Tanzania

Monday, July 6

Dar Es Salaam

 

 

 

We left Ras Nungwi this morning and were driven to Stone Town about two hours away. We passed many villages and saw women dressed in colorful kangas walking with buckets of water, bundles of sticks or other packages on their heads. Many had small babies tied to their backs using a part of another kanga as a sturdy sling.

Children who were not yet in school because they attended the afternoon session helped carry water to their homes from the village well or helped to tend the garden. Most of the people lived in small cinder block huts with metal roofs or mud huts with coconut palm thatched roofs.

While at Ras Nungwi we had a conversation with some men who were putting together a thatched roof on the dive center. They said that women and children gather the palm fronds to make the roofs. Then the women weave the fronds onto a straight piece of wood that they've also had to find. This forms something like a palm shingle. They can generally make 10 shingles in an hour once they've gathered the materials. They earn the equivalent of $1.00 per hour making the shingles but because they also have to spend time finding the materials they actually earn something more like $0.20 per hour! The men then construct the roofs with the shingles that the village women have put together. The roofs last from three years to seven years before they rot and need to be replaced.

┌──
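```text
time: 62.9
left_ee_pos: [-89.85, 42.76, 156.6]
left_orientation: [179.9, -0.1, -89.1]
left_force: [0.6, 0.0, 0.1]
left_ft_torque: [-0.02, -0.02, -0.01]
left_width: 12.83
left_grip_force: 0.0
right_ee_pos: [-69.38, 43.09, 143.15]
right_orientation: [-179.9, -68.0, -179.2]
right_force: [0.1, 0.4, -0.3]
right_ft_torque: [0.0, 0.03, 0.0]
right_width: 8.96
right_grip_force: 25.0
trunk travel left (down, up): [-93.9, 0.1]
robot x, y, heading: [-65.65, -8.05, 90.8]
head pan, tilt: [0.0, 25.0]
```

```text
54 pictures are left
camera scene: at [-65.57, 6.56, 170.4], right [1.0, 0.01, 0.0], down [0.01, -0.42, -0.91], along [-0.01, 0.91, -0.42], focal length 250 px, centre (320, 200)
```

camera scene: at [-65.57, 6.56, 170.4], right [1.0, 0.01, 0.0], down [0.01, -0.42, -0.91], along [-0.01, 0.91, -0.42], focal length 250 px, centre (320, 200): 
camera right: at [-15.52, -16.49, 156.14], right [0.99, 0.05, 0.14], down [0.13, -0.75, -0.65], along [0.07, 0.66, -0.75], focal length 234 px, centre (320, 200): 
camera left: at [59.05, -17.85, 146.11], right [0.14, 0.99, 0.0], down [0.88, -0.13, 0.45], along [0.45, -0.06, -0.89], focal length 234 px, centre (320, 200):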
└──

Once we arrived in Stone Town I tried to send my first email from the Ras Nungwi office. They were very helpful but I kept getting a busy signal when trying to connect by way of AOL's International Access Number in Dar Es Salaam. They said that normally emails can be difficult to send because the phone lines are tied up so often. You just have to be patient and keep trying throughout the day. Unfortunately I had a ferry to catch so I didn't have time for patience. So I transferred the message to a disk and left it with Tim Hendriks to send at a later time when he could get through.

We did some shopping for batiks (cloths with designs of African animals or people) and then we headed for the ferry to Dar. We took the Sea Bus which is a hydrofoil, but even so it was pretty bumpy at times.

 We are now in the large, cosmopolitan city of Dar Es Salaam and we'll be leaving very early in the morning to catch the plane to Kilimanjaro Airport.